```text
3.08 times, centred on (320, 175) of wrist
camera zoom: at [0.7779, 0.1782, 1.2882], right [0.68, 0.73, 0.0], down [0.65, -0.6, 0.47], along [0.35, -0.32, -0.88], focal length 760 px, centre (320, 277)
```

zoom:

---

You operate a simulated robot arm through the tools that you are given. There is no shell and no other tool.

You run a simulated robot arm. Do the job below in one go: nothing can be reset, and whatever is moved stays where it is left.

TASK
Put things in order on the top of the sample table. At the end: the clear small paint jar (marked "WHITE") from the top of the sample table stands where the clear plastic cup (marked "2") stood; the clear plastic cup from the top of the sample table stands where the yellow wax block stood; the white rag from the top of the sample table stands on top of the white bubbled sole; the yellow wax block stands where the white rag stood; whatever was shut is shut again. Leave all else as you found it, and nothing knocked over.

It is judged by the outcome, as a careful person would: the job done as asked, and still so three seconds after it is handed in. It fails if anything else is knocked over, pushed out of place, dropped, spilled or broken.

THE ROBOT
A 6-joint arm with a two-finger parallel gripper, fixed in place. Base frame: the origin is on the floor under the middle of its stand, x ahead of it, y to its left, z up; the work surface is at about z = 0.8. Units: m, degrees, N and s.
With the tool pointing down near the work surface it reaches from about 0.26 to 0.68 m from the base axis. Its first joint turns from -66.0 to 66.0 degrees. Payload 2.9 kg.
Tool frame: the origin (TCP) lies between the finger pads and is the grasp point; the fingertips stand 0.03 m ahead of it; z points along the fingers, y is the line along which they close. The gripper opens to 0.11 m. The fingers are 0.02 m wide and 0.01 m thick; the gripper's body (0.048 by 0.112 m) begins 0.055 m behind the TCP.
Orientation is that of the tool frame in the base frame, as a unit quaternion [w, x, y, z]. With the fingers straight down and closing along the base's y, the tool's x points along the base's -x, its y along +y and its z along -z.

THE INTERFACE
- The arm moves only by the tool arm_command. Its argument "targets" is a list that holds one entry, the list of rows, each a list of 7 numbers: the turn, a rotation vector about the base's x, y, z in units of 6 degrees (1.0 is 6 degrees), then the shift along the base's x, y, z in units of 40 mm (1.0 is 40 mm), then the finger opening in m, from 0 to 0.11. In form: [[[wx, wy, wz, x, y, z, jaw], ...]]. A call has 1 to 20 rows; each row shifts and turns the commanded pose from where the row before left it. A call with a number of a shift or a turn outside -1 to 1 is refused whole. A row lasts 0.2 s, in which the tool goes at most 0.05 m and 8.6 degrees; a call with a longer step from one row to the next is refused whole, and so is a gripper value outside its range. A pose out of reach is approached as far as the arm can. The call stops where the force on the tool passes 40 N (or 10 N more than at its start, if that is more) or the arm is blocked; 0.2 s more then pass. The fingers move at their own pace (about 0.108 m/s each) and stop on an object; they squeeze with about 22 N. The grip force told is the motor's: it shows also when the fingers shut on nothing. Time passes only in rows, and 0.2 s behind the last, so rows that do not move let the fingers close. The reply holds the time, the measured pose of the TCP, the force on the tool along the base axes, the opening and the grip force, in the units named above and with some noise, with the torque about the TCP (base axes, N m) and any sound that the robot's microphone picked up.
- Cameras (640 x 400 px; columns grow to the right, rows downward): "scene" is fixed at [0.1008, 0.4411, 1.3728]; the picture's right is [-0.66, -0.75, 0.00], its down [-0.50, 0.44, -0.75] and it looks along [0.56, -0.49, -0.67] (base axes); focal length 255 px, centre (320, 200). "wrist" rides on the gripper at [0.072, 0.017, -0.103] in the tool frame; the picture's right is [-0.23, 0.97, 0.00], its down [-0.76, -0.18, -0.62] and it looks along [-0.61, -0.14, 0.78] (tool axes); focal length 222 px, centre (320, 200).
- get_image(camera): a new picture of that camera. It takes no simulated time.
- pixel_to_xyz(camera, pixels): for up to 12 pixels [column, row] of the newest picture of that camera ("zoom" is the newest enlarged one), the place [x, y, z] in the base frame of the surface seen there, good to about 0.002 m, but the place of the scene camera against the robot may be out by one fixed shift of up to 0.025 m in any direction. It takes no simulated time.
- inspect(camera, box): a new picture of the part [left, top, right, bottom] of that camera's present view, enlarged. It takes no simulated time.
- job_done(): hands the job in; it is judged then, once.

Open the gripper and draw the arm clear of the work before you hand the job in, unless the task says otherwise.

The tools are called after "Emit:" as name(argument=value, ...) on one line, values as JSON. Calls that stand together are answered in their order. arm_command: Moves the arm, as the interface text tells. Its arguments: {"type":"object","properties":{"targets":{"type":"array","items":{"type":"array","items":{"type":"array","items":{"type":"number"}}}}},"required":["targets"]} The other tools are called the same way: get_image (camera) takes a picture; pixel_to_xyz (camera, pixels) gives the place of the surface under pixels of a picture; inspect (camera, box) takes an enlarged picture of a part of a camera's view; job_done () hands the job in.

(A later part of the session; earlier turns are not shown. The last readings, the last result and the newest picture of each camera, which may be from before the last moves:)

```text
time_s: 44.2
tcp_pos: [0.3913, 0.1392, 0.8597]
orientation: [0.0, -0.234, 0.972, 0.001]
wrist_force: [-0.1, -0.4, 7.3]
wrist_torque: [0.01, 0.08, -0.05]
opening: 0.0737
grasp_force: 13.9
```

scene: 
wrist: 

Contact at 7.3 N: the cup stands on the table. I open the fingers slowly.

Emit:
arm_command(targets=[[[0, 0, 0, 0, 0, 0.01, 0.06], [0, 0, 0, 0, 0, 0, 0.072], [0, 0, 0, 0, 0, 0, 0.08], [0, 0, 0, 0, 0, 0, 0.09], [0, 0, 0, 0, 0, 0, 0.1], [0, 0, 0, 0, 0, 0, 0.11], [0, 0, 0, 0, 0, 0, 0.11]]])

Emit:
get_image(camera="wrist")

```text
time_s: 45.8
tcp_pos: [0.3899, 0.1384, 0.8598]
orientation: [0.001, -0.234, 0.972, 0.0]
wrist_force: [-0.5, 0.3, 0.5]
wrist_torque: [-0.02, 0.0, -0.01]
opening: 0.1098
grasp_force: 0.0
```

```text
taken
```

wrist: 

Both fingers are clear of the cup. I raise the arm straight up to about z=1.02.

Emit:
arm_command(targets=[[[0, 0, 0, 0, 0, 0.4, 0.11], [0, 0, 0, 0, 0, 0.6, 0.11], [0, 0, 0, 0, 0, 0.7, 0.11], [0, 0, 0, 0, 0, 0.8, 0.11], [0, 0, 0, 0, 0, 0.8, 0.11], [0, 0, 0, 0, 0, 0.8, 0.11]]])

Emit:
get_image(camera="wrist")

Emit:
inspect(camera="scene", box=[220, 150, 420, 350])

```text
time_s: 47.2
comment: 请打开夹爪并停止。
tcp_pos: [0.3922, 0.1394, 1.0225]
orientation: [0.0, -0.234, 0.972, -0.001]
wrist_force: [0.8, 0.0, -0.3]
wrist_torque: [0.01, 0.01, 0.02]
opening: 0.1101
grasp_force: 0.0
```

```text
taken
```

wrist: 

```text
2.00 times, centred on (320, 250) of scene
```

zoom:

◆ Provided text ◆
The Company expenses product development costs as they are incurred. Product
development expenses increased substantially in absolute dollars in each
quarter throughout the past eight quarters. Compensation and other personnel-
related expenses grew most rapidly on a percentage basis between the first
quarter of 1997 and the second quarter of 1997. Product development expenses
increased to 11.5% of net revenues in the second quarter of 1998 from 8.7% in
the first quarter of 1998 as the Company significantly increased its
engineering staff and the use of outside contractors, while the rate of growth
of net revenues declined. Increases in engineering staff were level with net
revenues growth in the third quarter of 1998 and, accordingly, product
development expenses as a percentage of net revenues remained relatively
constant. In the fourth quarter of 1998, product development expenses remained
relatively unchanged from the prior quarter, while net revenues grew. This
resulted in a decline in product development expenses to 7.9% of net revenues
in the fourth quarter of 1998 from 11.7% in the third quarter of 1998. The
Company expects that product development expenses will continue to increase in
absolute dollars and will vary as a percentage of net revenues in future
quarters primarily due to the addition of headcount relative to the rate of net
revenues growth.

◆ Exercise directions ◆
Give the continuation of the provided text.

◆ Answer to the task ◆
 General and Administrative
 
   eBay's general and administrative expenses consist primarily of compensation
for personnel and, to a lesser extent, fees for outside professional advisors
and overhead costs. General and administrative expenses increased as a
percentage of net revenues in the third quarter of 1997 as personnel-related
costs increased. General and administrative expenses increased as a percentage
of net revenues to 35.3% in the second quarter of 1998 because, in that
quarter, the Company donated 321,750 shares of its common stock, with an
estimated fair value of $1.2 million, to a charitable foundation, recorded
compensation expense of $429,000 associated with purchases of restricted common
stock by its outside directors and recorded compensation expense of $403,000
associated with the grant of stock options to employees. General and
administrative expenses decreased as a percentage of net revenues to 16.4% in
the third quarter of 1998 and 14.2% in the fourth quarter of 1998 as increases
in personnel related costs and professional fees were more than offset by
increases in net revenues. The Company expects that general and administrative
expenses will continue to increase in absolute dollars in future quarters as
the Company continues to build its
 
                                       29
<PAGE>
 
administrative staff and infrastructure, but may eventually decline as a
percentage of net revenues, and fluctuate from quarter to quarter depending on
the rate of net revenue growth.
 
 Amortization of Acquired Intangibles
 
   During the second quarter of 1998, eBay recognized expenses totaling
$150,000 for in-process technology assumed in the acquisition of Jump and
charged it to operations because the technology had not reached the stage of
technological feasibility at the acquisition date and had no alternative future
use. The Company recognized amortization expense of approximately $328,000 in
each of the third and fourth quarters of 1998 associated with the covenants not
to compete, customer list and goodwill assumed in the Jump acquisition.
Amortization associated with these intangible assets is anticipated to be
approximately $328,000 in each of the first three quarters of 1999, and
approximately $26,000 in each of the fourth quarter of 1999 and the first and
second quarters of 2000, assuming no additional acquisitions and no impairment
of value resulting in an acceleration of amortization. See Note 2 of Notes to
Consolidated Financial Statements.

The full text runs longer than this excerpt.